> _BRIEF A_
Repeat the lines below exactly as written, please, from the line with "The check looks" to the line with "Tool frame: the", both lines included, and no others.

**** EXCERPTED PASSAGE

40 Anos de Ordenação Episcopal de Dom Pedro Casaldáliga, o nosso Pedro do Araguáia, e de sua Carta Pastoral "A Igreja da Amazônia em conflito com o latifúndio e a marginalização social"




"Não deixa cair a profecia. E mantenhamos a esperança.
Pode falhar tudo. Menos a esperança".

As estrelas, o Araguaia e nós somos testemunhas
Praticamente nos mesmos dias em que D. Leonardo deixa o pastoreio desta Igreja  e Dom Eugênio Rixen  assume como administrador apostólico, completam-se quarenta anos da ordenação de Pedro Casaldáliga, como bispo.
Foi no dia 23 de outubro de 1971.  Um momento  da maior importância  para a Prelazia que assim tinha seu primeiro bispo. Um momento que não pode ser esquecido. Foi um acontecimento que marcou profundamente a Igreja e sobretudo  os que tivemos o privilégio dele participar.
Três anos depois de Pedro chegar à região, no segundo semestre de 1968, acompanhado do Irmão Manoel Luzón, para iniciar um novo campo de missão,  a Igreja da Prelazia se consolidava com a ordenação de seu primeiro bispo.   Pedro foi ordenado pelas mãos de Dom Fernando Gomes dos Santos, Arcebispo de Goiânia ,  Dom Tomás Balduíno, bispo da Diocese de Goiàs e Dom Juvenal Roriz, bispo de Rubiataba, GO.
Três elementos, mais que significativos,  imprimiram àquela  cerimônia um caráter totalmente inovador e profético que alcançaram forte repercussão não só na Igreja do Brasil, mas também  em muitas igrejas do mundo e na sociedade.

********

> _BRIEF B_
Show the exact text of the excerpted passage starting from "Foi no dia 23" and stopping at the end of "de Rubiataba, GO.".

**** SOURCE MATERIAL

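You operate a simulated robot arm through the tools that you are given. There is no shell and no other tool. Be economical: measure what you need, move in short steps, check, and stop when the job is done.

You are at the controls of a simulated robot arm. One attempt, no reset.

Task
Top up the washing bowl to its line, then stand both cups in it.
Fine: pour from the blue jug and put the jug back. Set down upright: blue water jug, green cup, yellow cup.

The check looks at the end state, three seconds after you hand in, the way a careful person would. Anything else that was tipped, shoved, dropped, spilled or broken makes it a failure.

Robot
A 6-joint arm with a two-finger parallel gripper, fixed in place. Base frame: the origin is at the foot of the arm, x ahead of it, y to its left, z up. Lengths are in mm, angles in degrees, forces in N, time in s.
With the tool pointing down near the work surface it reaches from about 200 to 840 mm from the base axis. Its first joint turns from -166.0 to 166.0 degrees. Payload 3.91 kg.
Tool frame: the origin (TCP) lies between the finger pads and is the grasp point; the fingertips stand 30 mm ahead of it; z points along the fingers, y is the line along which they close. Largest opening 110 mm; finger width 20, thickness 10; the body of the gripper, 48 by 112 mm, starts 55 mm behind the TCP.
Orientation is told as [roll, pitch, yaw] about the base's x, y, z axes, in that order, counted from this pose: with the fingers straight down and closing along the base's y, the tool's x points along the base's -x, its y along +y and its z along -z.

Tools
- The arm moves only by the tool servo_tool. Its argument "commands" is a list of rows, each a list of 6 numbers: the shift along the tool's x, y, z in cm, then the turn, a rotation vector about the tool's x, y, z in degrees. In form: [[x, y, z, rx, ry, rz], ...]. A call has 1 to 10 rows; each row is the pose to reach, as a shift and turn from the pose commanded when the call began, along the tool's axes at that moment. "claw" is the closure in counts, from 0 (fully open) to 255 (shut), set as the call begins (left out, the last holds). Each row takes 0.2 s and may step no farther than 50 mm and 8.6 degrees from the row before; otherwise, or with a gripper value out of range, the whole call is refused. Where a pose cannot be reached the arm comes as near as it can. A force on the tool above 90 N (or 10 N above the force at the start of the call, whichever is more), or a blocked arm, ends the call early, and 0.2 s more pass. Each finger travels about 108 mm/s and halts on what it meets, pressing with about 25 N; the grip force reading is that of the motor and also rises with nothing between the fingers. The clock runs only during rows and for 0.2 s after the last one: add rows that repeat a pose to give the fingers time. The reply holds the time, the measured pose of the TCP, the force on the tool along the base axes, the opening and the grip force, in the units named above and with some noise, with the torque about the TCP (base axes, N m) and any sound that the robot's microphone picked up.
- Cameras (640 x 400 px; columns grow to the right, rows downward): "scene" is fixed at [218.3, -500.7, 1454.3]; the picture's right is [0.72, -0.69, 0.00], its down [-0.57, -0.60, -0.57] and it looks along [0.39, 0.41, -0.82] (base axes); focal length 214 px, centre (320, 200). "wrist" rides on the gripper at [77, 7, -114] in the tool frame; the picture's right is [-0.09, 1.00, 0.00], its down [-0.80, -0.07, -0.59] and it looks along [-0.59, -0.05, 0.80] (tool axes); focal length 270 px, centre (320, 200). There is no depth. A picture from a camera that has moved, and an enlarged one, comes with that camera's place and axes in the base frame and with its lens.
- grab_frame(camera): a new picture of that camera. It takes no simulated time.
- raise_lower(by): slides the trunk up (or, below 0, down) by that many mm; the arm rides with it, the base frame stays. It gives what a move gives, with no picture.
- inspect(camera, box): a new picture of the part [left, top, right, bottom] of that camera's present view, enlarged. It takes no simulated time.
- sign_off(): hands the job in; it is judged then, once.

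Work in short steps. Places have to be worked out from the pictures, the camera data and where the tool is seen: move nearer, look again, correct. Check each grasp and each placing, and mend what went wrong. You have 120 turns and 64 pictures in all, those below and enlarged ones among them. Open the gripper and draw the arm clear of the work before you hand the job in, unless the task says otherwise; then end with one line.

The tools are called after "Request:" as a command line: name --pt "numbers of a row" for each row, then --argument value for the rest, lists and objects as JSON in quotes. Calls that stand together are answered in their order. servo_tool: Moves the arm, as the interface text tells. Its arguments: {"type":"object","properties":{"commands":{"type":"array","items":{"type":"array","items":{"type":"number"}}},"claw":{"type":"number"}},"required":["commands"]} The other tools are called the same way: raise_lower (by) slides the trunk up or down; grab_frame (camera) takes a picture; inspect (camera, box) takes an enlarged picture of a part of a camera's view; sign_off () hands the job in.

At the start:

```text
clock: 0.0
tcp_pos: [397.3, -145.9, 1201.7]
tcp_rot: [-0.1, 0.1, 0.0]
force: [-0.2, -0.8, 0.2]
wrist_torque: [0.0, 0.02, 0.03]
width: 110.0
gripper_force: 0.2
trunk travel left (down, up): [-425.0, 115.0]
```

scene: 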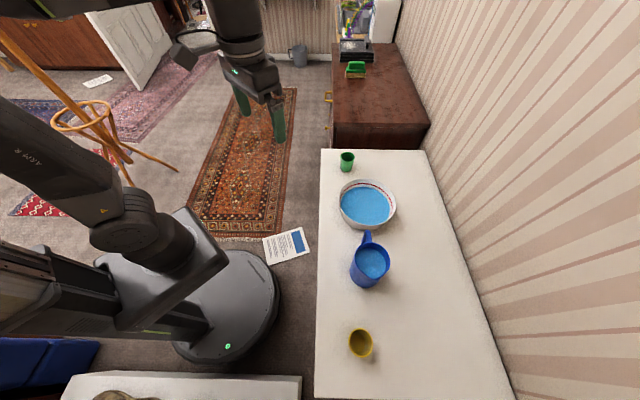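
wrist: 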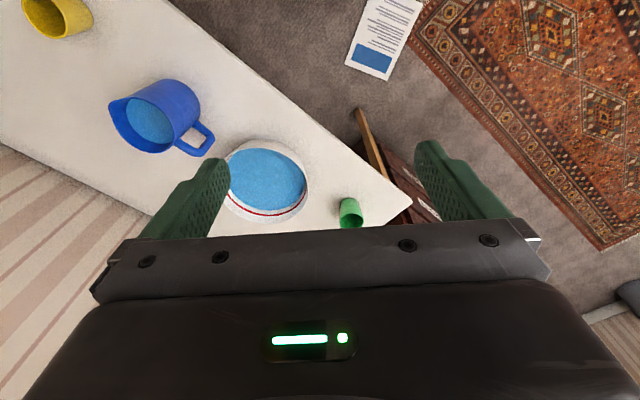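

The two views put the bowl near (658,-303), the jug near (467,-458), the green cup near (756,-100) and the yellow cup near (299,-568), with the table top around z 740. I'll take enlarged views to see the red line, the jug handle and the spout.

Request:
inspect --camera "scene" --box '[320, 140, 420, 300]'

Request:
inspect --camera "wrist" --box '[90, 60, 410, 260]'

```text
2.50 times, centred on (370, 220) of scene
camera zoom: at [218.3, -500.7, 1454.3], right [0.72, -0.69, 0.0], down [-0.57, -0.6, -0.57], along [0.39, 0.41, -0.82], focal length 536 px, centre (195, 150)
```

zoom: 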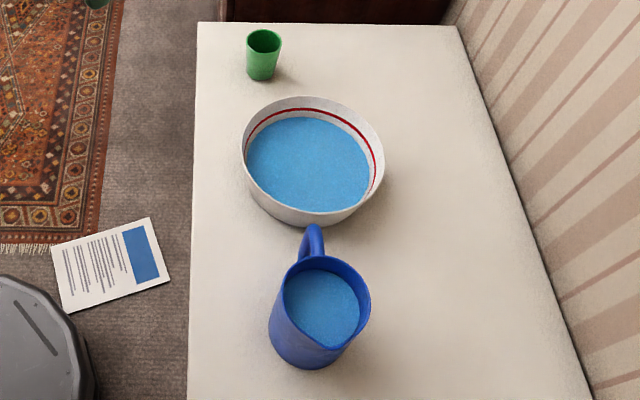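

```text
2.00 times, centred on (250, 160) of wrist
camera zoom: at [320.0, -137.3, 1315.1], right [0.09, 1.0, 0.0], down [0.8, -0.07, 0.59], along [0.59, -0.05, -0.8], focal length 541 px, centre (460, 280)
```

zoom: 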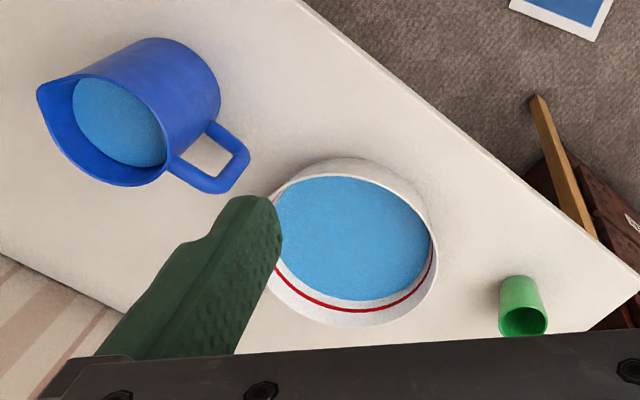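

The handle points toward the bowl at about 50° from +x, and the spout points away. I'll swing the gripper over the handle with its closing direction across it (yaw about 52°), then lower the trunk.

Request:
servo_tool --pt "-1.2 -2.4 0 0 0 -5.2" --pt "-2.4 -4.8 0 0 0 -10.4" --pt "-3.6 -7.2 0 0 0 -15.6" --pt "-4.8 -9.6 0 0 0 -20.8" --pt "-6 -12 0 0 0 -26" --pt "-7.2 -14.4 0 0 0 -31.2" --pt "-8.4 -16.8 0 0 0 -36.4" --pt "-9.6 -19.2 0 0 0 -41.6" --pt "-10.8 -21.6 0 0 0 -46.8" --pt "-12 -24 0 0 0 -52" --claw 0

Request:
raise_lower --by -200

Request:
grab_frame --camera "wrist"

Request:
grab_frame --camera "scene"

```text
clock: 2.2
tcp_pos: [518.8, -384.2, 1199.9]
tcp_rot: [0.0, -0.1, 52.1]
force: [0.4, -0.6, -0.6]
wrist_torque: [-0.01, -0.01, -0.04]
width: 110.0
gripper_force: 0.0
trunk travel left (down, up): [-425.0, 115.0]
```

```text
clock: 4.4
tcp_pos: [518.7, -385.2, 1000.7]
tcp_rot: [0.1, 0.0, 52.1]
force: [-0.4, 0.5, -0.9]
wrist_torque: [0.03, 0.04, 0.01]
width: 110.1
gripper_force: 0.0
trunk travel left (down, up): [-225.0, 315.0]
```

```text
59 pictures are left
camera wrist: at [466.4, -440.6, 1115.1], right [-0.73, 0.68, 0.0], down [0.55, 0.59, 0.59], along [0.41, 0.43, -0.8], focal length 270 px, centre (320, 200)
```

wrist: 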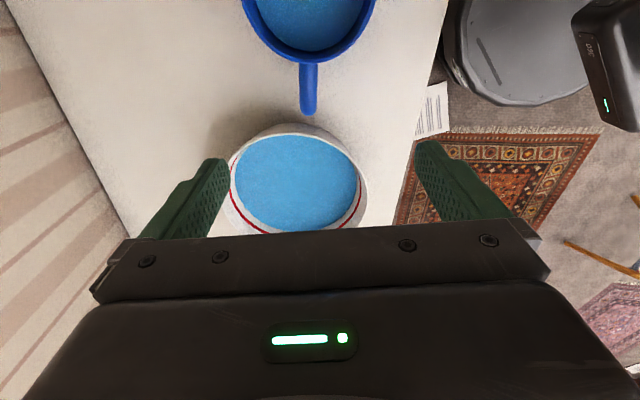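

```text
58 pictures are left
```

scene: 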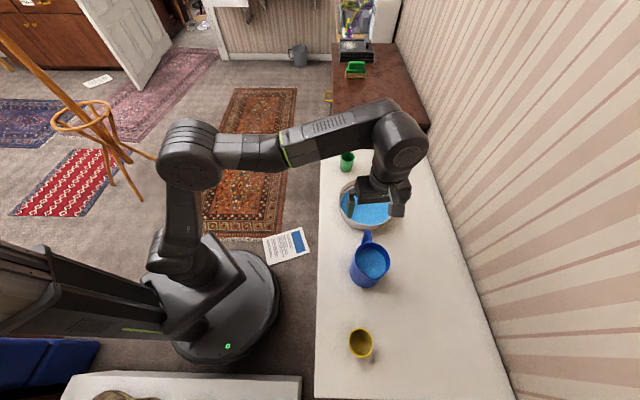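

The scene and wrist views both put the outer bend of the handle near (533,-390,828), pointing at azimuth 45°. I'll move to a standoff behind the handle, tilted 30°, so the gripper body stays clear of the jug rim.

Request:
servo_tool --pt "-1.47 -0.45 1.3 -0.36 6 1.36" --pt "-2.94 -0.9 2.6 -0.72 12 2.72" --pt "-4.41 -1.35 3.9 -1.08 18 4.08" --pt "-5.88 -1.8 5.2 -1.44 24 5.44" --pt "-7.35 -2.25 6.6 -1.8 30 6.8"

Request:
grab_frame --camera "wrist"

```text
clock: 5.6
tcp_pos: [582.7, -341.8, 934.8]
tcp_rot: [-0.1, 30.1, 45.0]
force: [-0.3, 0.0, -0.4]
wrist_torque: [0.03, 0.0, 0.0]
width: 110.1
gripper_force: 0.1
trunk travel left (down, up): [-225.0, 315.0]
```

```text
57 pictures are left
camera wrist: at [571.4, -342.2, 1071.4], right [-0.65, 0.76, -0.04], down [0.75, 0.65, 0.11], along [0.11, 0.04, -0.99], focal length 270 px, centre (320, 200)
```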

********

> _CORRECT ANSWER A_
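The check looks at the end state, three seconds after you hand in, the way a careful person would. Anything else that was tipped, shoved, dropped, spilled or broken makes it a failure.

Robot
A 6-joint arm with a two-finger parallel gripper, fixed in place. Base frame: the origin is at the foot of the arm, x ahead of it, y to its left, z up. Lengths are in mm, angles in degrees, forces in N, time in s.
With the tool pointing down near the work surface it reaches from about 200 to 840 mm from the base axis. Its first joint turns from -166.0 to 166.0 degrees. Payload 3.91 kg.
Tool frame: the origin (TCP) lies between the finger pads and is the grasp point; the fingertips stand 30 mm ahead of it; z points along the fingers, y is the line along which they close. Largest opening 110 mm; finger width 20, thickness 10; the body of the gripper, 48 by 112 mm, starts 55 mm behind the TCP.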

> _CORRECT ANSWER B_
Foi no dia 23 de outubro de 1971.  Um momento  da maior importância  para a Prelazia que assim tinha seu primeiro bispo. Um momento que não pode ser esquecido. Foi um acontecimento que marcou profundamente a Igreja e sobretudo  os que tivemos o privilégio dele participar.
Três anos depois de Pedro chegar à região, no segundo semestre de 1968, acompanhado do Irmão Manoel Luzón, para iniciar um novo campo de missão,  a Igreja da Prelazia se consolidava com a ordenação de seu primeiro bispo.   Pedro foi ordenado pelas mãos de Dom Fernando Gomes dos Santos, Arcebispo de Goiânia ,  Dom Tomás Balduíno, bispo da Diocese de Goiàs e Dom Juvenal Roriz, bispo de Rubiataba, GO.